──────── ARTICLE

Accepté !... Mais à peine installé dans la rue des Petits-Carreaux, le missionnaire s’était pris à réfléchir : « Pourquoi ne pas dépenser les guinées du milord au seul profit de Bonaparte ? Un double gain, ma foi !... l’argent d’Albion et la faveur du Corse !... » Idée vraiment sublime ! — et le mandataire de confiance était allé se dénoncer soi-même à l’un de ses anciens amis, le consul Cambacérès. Ce gros homme qui, moins voluptueux, aurait pu devenir un grand homme, avait l’esprit délié, le cœur sceptique et la morale accommodante : il comprit et voulut présenter aussitôt Dossonville à Bonaparte...

────────────────

TASK DESCRIPTION |
Pick up the article at the point where it stops and go on.

──────── DATA EXCERPT

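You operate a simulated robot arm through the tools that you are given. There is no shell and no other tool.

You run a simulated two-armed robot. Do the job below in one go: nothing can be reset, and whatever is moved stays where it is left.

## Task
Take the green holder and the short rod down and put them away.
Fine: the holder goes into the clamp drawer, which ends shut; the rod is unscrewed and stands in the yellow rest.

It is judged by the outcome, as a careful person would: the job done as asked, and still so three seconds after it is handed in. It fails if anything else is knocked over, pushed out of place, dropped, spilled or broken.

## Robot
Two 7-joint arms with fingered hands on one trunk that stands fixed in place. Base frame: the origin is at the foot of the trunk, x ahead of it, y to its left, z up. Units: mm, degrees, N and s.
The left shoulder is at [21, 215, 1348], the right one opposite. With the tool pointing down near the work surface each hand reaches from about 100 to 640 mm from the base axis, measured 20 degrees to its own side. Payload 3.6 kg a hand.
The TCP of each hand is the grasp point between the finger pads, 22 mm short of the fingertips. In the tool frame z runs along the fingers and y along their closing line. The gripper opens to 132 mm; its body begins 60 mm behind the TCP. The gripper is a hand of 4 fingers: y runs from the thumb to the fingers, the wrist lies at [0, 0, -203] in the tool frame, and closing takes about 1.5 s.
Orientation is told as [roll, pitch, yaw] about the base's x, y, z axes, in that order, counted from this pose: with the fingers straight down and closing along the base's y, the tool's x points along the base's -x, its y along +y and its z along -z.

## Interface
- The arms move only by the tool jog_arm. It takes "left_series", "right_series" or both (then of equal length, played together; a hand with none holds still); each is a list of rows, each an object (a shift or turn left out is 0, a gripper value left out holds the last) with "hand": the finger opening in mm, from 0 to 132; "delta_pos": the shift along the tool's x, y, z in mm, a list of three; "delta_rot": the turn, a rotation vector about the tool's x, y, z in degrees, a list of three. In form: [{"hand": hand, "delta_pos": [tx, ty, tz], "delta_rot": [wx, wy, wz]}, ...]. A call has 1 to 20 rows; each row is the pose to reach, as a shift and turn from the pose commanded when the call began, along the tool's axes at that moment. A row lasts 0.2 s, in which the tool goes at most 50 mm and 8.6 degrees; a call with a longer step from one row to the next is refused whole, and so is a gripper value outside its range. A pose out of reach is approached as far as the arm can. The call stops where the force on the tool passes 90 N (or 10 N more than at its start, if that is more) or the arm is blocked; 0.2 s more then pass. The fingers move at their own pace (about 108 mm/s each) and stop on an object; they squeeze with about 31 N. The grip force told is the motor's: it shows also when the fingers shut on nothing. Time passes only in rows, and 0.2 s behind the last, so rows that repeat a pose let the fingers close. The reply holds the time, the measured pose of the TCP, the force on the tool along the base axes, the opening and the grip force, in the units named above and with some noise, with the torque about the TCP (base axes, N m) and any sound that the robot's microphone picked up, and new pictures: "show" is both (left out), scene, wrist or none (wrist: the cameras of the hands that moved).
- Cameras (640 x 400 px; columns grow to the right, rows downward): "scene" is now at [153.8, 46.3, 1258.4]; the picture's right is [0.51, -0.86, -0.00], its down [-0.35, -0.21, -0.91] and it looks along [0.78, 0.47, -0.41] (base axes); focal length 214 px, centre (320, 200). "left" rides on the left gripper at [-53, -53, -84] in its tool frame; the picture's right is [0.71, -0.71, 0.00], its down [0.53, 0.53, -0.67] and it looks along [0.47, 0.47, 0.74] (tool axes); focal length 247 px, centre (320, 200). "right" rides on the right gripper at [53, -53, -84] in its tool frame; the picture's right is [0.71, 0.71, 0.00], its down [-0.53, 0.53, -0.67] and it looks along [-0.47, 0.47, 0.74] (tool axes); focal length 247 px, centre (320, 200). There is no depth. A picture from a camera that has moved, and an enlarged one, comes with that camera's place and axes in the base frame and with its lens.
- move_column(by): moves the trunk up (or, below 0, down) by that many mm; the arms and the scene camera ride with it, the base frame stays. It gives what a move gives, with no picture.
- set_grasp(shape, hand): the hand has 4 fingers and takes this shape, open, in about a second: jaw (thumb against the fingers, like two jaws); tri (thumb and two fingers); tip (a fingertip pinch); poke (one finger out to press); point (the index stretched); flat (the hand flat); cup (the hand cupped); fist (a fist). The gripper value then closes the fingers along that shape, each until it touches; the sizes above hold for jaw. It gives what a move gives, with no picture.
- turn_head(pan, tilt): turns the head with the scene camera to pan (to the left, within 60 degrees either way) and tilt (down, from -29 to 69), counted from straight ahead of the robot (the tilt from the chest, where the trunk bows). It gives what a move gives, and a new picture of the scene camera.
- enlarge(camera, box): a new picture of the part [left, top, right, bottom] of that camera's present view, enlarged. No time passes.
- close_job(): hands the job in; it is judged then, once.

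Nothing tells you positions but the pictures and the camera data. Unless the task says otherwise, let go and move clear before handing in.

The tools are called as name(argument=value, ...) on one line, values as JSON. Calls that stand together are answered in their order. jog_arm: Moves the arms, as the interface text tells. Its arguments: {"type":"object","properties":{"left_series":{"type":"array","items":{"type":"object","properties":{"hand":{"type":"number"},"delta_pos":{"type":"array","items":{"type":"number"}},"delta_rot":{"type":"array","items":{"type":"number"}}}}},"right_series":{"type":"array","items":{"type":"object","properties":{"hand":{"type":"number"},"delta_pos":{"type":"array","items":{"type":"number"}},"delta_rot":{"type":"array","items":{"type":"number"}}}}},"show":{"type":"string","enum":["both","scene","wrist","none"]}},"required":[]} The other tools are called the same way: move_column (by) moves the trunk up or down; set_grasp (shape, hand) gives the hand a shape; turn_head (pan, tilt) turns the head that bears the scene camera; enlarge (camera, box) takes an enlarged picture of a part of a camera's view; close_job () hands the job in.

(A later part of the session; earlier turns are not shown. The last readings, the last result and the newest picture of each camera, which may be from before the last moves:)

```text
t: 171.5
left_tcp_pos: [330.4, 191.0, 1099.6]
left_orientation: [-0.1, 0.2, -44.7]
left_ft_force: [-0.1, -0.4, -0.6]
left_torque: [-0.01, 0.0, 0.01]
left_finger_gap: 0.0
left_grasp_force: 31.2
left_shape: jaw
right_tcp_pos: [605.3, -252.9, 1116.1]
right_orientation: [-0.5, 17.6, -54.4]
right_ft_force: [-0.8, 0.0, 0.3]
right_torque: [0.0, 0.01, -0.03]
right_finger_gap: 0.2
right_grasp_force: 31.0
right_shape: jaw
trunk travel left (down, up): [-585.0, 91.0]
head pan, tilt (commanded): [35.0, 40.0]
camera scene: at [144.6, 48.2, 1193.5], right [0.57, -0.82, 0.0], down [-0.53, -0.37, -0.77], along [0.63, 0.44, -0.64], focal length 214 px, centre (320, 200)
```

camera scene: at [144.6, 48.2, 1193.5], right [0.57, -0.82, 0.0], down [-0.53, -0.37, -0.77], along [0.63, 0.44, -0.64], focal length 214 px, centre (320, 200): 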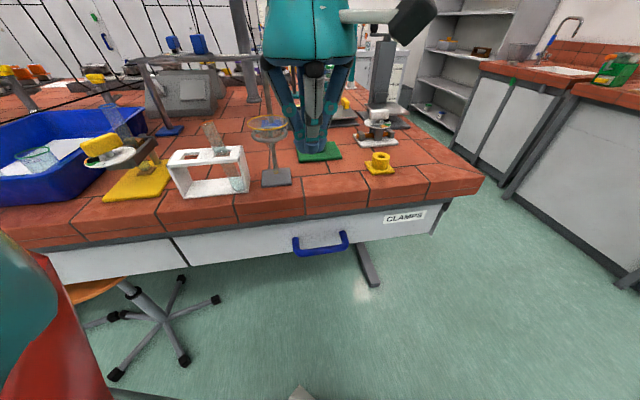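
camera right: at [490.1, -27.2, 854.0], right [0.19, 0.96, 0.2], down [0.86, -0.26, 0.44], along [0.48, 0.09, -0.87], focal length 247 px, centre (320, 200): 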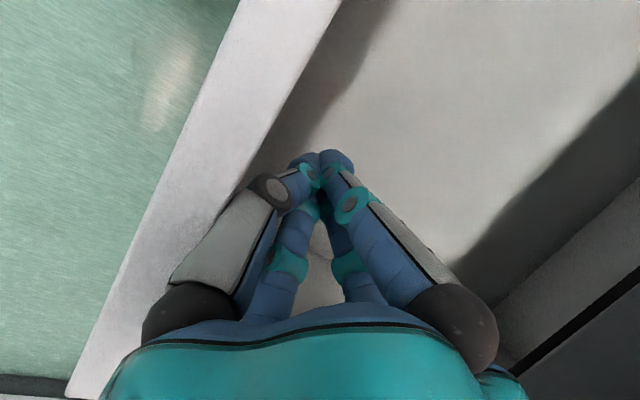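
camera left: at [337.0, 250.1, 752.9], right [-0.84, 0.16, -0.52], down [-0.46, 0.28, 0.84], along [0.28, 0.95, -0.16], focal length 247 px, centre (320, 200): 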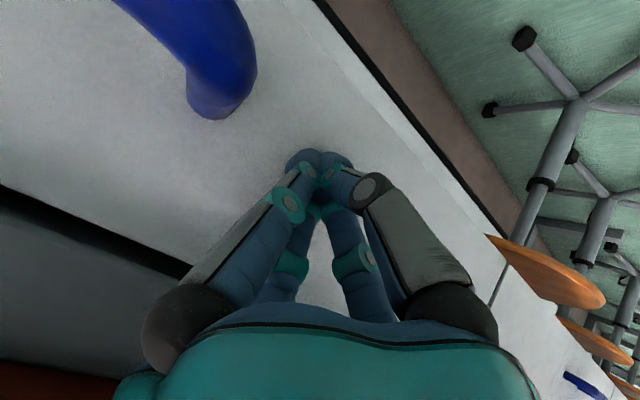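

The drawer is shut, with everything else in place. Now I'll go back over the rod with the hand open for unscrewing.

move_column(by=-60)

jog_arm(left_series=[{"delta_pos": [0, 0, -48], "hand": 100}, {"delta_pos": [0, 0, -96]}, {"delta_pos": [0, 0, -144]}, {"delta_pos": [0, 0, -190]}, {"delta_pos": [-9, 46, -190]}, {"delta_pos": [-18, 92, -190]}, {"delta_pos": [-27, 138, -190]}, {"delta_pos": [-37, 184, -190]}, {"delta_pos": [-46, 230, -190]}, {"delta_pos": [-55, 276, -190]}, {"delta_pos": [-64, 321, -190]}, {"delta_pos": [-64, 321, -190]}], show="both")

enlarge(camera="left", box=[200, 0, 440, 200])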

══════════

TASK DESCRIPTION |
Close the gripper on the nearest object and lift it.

────────────────

EXPECTED ANSWER |
Conscience à vendre, l’agent de lord Minto n’avait pas déplu. En son cruel mépris de l’âme humaine. Napoléon récompensa souvent les vilenies, quand elles étaient utiles à sa personne, profitables à son ambition. Mais rémunérant un coquin, il le voulait d’une coquinerie parfaite, sans défaillance dans ses pratiques, ni répugnances pour son métier. Il crut avoir trouvé chez le personnage que patronnait Cambacérès l’âme damnée dont il avait besoin. Duper l’insidieux Minto et, en échange de ses pounds, lui fournir force balivernes parut à Bonaparte une amusante combinaison. Et puis, ce Dossonville pouvait lui être utile d’une autre manière...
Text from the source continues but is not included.